(Stated goal): Each line from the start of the data below through the one containing "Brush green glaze" must be reproduced exactly. Use a Markdown table whose columns are ID (a running number) and String (the line), and skip blank lines.
=== Records for this task ===
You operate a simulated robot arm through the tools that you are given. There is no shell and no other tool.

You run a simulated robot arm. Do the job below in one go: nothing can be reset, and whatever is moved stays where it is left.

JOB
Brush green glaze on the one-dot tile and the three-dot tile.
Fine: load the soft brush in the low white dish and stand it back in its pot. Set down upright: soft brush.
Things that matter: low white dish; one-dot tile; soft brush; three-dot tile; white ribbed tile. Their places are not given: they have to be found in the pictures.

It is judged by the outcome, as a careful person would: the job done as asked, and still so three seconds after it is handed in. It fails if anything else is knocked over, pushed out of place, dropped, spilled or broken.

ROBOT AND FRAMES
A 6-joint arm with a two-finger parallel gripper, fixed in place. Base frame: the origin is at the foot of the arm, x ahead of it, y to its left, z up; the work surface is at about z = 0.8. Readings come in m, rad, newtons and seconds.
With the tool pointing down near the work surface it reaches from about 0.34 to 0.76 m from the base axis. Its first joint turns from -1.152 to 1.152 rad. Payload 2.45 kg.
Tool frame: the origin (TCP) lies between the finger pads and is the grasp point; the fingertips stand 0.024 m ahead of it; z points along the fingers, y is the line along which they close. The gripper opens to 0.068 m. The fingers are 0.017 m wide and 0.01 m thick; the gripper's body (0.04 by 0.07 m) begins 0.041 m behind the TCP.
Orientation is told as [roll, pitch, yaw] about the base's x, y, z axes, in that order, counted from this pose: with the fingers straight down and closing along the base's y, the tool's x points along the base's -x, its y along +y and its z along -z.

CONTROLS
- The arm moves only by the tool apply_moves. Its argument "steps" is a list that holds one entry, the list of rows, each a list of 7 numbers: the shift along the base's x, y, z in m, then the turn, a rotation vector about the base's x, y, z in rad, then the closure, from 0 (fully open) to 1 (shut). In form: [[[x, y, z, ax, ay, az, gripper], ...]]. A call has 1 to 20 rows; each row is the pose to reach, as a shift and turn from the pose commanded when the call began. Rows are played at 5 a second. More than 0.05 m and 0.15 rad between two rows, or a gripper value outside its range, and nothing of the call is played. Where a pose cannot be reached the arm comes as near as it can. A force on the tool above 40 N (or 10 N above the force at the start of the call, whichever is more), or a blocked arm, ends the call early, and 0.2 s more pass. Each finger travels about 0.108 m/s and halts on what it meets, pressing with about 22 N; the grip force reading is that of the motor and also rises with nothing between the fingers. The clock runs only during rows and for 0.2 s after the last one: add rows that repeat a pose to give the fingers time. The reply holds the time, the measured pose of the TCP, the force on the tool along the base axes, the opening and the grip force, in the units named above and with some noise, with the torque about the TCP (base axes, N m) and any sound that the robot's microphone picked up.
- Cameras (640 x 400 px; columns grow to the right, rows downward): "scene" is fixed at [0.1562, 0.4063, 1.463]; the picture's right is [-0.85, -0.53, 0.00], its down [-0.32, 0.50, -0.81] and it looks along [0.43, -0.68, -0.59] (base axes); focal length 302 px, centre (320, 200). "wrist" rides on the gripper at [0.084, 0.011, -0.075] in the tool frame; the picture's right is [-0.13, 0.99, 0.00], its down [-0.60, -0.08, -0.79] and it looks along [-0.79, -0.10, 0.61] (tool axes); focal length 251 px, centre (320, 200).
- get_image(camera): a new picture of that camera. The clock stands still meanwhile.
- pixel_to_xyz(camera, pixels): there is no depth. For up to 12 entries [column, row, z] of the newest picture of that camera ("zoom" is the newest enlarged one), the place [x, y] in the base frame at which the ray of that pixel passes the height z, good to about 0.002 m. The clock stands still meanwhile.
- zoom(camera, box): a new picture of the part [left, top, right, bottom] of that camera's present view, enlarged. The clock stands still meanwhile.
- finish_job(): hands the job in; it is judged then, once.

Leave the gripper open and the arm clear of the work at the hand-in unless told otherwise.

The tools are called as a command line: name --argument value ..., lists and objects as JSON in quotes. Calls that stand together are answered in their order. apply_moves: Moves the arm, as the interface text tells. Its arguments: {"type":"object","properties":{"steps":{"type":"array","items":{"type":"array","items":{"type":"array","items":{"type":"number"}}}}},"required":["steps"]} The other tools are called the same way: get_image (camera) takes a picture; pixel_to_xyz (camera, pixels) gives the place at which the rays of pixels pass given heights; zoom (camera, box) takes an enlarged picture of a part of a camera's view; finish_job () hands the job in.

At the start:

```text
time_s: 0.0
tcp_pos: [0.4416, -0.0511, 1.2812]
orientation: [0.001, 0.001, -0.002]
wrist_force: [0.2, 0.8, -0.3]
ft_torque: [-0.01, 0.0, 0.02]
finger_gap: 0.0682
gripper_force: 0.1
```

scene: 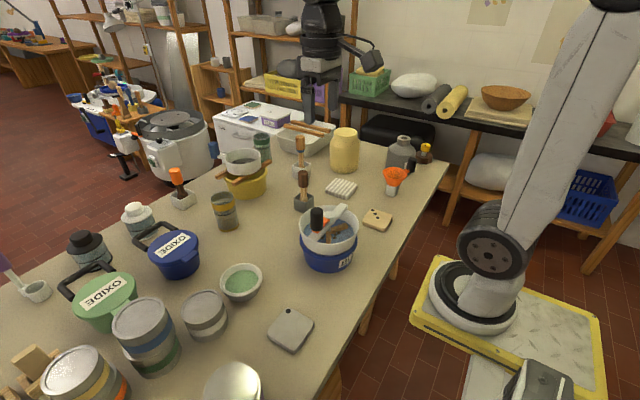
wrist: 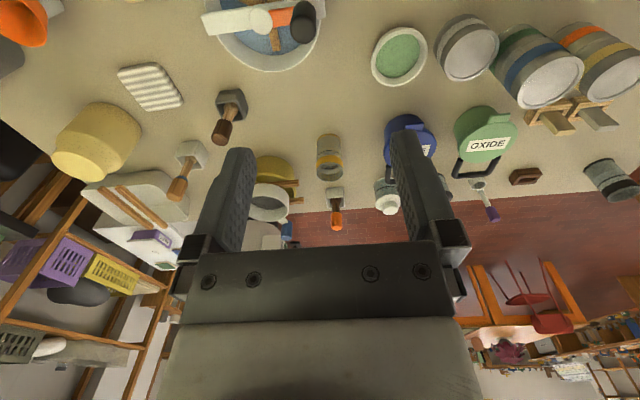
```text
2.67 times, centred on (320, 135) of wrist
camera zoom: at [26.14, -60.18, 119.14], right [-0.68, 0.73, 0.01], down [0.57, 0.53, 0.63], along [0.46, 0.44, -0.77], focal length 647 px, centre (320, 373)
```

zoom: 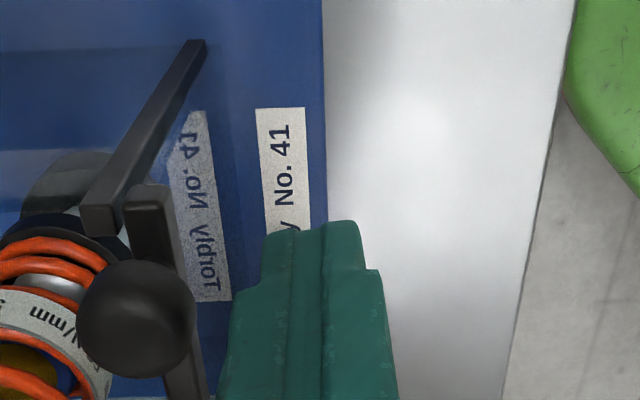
===
(Answer to the exercise):
| ID | String |
|---|---|
| 1 | You operate a simulated robot arm through the tools that you are given. There is no shell and no other tool. |
| 2 | You run a simulated robot arm. Do the job below in one go: nothing can be reset, and whatever is moved stays where it is left. |
| 3 | JOB |
| 4 | Brush green glaze on the one-dot tile and the three-dot tile. |